**DO THIS:** Do not include the pictures; repeat the rest of the data exactly.

— START COLLECTED MATERIAL —

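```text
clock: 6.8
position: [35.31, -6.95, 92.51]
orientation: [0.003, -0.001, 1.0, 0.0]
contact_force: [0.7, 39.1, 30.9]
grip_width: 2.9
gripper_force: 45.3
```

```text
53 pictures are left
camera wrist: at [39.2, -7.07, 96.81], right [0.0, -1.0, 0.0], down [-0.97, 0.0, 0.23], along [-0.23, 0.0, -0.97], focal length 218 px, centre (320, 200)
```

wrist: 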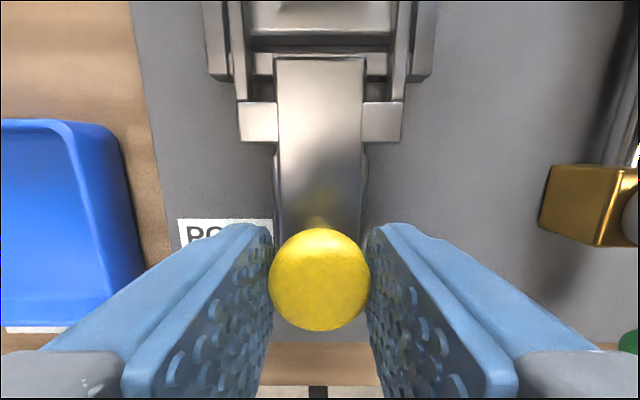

— END COLLECTED MATERIAL —

**TASK ANSWER:**
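```text
clock: 6.8
position: [35.31, -6.95, 92.51]
orientation: [0.003, -0.001, 1.0, 0.0]
contact_force: [0.7, 39.1, 30.9]
grip_width: 2.9
gripper_force: 45.3
```

```text
53 pictures are left
camera wrist: at [39.2, -7.07, 96.81], right [0.0, -1.0, 0.0], down [-0.97, 0.0, 0.23], along [-0.23, 0.0, -0.97], focal length 218 px, centre (320, 200)
```

wrist: 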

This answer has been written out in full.